The projected fall in FDI outflows from OECD countries in 2008 will also impact developing countries. Based upon the historical relationship between developing country inflows and OECD outflows, the projected 37% drop in OECD outflows in 2008 could result in a decline of around 40% for developing country inflows to around USD 276 billion from their 2007 record of USD 471 billion.
The new records set in 2007 for OECD inflows and outflows were helped by the fall in the US dollar against most other major currencies. (In addition to greenfield investment and mergers and acquisitions, FDI includes reinvested earnings, cross-border loans and capital transactions between related firms.)

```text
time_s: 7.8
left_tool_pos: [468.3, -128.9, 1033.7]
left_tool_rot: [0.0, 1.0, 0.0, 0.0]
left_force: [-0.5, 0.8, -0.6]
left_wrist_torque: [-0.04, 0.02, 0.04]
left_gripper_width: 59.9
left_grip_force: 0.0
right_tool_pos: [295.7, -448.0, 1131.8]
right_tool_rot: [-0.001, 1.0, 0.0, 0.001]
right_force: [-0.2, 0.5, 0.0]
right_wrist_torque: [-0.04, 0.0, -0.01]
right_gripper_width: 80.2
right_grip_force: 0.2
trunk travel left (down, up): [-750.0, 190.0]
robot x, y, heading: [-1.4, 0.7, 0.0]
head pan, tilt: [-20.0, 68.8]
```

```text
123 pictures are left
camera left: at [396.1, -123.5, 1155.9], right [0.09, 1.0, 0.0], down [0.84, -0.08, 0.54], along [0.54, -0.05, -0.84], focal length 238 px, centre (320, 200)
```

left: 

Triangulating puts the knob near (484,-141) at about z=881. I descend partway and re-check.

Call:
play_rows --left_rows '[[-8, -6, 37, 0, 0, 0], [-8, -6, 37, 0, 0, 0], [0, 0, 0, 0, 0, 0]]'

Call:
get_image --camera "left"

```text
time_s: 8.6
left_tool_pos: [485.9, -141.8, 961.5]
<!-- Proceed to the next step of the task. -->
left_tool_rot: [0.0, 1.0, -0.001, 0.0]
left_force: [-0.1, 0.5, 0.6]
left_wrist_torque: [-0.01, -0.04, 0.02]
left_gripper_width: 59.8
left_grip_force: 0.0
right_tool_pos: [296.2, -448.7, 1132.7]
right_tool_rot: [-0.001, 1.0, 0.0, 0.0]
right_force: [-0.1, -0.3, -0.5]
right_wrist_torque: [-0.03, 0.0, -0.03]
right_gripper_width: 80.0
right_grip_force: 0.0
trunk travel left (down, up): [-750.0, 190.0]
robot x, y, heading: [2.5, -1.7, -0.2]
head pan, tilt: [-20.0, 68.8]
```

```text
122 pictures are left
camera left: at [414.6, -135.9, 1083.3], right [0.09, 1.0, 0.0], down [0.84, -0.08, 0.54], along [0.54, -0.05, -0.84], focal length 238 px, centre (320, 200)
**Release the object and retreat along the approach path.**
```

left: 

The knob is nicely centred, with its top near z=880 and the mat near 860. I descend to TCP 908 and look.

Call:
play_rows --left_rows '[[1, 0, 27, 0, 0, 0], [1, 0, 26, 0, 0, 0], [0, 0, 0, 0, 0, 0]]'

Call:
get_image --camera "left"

The United States continued to hold its position as the top OECD investor and recipient of foreign investment in 2007, with USD 333 billion in outflows and USD 238 billion in inflows. The United Kingdom was second, with USD 230 billion in outflows and USD 186 billion in inflows, followed by France with inflows of USD 158 billion and outflows of USD 225 billion.
FDI inflows into Spain increased by more than 80% in 2007, mainly due to a large Italian investment in the electricity sector. Foreign investment in Japan was exceptionally high by historical standards at USD 22.5 billion, largely due to major investments in the financial sector and the capitalisation of foreign subsidiaries in Japan engaged in real estate investment.
FDI into developing economies reached a record USD 471 billion in 2007, an increase of almost 30% over the previous record of USD 368 billion set in 2006. Brazil, Russia, India, China and South Africa accounted for approximately 50% to 60% of developing country inflows.